For certain process the molar heat capacity of an ideal gas is found to be `(C_v+R/2)` , where `C_v` is the molar heat capacity of the same gas at constant volume. For the given process, it can be concluded that

To solve the problem, we need to analyze the given molar heat capacity of an ideal gas during a certain process, which is given as \( C = C_v + \frac{R}{2} \).

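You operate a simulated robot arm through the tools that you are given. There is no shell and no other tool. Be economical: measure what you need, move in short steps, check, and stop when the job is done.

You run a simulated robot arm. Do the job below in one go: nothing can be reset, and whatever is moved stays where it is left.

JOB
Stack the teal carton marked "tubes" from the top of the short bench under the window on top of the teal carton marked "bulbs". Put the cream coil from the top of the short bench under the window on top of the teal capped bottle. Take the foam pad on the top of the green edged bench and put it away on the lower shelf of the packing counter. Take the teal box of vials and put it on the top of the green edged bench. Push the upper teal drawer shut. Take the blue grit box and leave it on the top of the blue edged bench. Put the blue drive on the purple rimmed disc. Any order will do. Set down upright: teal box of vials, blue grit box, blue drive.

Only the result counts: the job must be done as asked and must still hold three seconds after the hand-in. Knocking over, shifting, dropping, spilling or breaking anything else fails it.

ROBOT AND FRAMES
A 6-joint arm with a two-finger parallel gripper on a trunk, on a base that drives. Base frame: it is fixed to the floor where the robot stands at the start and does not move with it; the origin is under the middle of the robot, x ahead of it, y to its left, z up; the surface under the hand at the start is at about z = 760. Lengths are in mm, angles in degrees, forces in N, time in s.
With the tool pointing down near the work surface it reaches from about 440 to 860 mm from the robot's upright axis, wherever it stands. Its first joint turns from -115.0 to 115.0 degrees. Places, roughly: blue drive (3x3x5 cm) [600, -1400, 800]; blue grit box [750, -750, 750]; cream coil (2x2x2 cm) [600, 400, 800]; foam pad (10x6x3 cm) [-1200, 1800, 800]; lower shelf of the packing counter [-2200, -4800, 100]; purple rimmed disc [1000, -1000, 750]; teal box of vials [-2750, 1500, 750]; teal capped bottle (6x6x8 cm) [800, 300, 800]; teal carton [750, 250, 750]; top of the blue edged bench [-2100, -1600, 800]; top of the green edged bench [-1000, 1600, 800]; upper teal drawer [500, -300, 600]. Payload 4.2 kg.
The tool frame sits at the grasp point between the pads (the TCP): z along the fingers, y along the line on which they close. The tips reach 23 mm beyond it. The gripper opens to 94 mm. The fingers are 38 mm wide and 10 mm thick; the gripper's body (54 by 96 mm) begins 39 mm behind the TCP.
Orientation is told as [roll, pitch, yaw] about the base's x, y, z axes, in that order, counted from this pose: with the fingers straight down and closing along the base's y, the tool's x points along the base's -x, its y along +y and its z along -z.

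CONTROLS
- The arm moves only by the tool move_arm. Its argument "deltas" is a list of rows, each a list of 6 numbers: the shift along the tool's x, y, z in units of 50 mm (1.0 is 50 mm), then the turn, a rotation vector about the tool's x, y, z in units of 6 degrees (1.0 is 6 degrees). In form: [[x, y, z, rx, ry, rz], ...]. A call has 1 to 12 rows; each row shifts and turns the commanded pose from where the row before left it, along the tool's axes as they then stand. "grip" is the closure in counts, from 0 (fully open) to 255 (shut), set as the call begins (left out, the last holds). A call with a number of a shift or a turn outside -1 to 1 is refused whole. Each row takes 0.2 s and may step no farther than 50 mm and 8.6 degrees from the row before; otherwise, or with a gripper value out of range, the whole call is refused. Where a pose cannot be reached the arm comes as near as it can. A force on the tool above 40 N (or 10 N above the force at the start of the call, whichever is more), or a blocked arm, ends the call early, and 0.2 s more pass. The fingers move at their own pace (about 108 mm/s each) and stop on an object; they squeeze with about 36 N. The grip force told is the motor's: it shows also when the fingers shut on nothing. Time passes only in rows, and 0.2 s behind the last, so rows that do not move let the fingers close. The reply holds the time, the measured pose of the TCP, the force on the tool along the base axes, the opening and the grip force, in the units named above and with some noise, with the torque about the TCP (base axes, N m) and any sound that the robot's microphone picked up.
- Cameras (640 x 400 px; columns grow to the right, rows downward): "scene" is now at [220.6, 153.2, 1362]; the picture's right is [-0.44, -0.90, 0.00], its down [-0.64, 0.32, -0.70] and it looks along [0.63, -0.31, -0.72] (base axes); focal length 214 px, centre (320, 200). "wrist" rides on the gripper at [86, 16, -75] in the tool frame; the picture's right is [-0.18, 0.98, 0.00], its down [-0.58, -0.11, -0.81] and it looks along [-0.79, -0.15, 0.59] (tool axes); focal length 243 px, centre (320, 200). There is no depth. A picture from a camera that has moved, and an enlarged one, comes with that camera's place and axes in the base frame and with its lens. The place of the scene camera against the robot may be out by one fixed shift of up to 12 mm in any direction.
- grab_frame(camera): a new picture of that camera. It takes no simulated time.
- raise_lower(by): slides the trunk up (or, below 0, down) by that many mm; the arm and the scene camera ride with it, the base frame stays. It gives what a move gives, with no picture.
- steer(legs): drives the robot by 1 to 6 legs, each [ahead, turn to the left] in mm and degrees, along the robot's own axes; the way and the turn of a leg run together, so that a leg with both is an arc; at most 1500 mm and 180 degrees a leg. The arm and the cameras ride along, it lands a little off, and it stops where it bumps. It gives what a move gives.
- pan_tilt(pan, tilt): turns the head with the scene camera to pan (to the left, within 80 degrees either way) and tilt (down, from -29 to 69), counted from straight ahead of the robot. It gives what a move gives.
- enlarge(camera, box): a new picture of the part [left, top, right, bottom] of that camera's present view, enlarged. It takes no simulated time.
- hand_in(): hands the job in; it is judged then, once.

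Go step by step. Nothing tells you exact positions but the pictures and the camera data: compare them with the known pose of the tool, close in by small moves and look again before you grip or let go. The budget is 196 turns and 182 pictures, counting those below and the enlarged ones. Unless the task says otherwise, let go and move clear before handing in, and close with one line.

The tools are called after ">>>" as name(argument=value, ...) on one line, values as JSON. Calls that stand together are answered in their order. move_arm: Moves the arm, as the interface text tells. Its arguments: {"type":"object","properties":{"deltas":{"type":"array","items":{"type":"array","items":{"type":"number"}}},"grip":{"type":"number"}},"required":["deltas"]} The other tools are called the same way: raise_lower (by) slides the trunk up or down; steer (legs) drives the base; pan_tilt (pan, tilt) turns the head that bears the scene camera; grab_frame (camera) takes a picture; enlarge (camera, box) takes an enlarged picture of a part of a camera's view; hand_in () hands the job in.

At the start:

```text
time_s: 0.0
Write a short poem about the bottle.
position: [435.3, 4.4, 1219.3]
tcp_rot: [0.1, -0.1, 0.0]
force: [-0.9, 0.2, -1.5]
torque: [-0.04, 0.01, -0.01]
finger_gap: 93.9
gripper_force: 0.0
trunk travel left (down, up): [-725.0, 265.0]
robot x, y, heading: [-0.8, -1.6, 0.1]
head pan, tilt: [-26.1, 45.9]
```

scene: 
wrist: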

Here, \( C_v \) is the molar heat capacity at constant volume and \( R \) is the universal gas constant. ### Step-by-Step Solution: 1. **Identify the given heat capacity equation**: \[ C = C_v + \frac{R}{2} \] 2. **Recall the relationship for polytropic processes**: For a polytropic process, the molar heat capacity \( C \) can be expressed as: \[ C = C_v + \frac{R}{1 - n} \] where \( n \) is the polytropic index. 3. **Set the two expressions for \( C \) equal to each other**: \[ C_v + \frac{R}{2} = C_v + \frac{R}{1 - n} \] 4. **Cancel \( C_v \) from both sides**: \[ \frac{R}{2} = \frac{R}{1 - n} \] 5. **Cross-multiply to eliminate the fractions**: \[ R(1 - n) = 2R \] 6. **Divide both sides by \( R \) (assuming \( R \neq 0 \))**: \[ 1 - n = 2 \] 7. **Solve for \( n \)**: \[ -n = 2 - 1 \implies -n = 1 \implies n = -1 \] 8. **Interpret the value of \( n \)**: The value \( n = -1 \) indicates that the process follows the equation: \[ PV^{-1} = \text{constant} \] or equivalently, \[ \frac{P}{V} = \text{constant} \] ### Conclusion: Thus, the process can be concluded as a special case of a polytropic process where \( n = -1 \).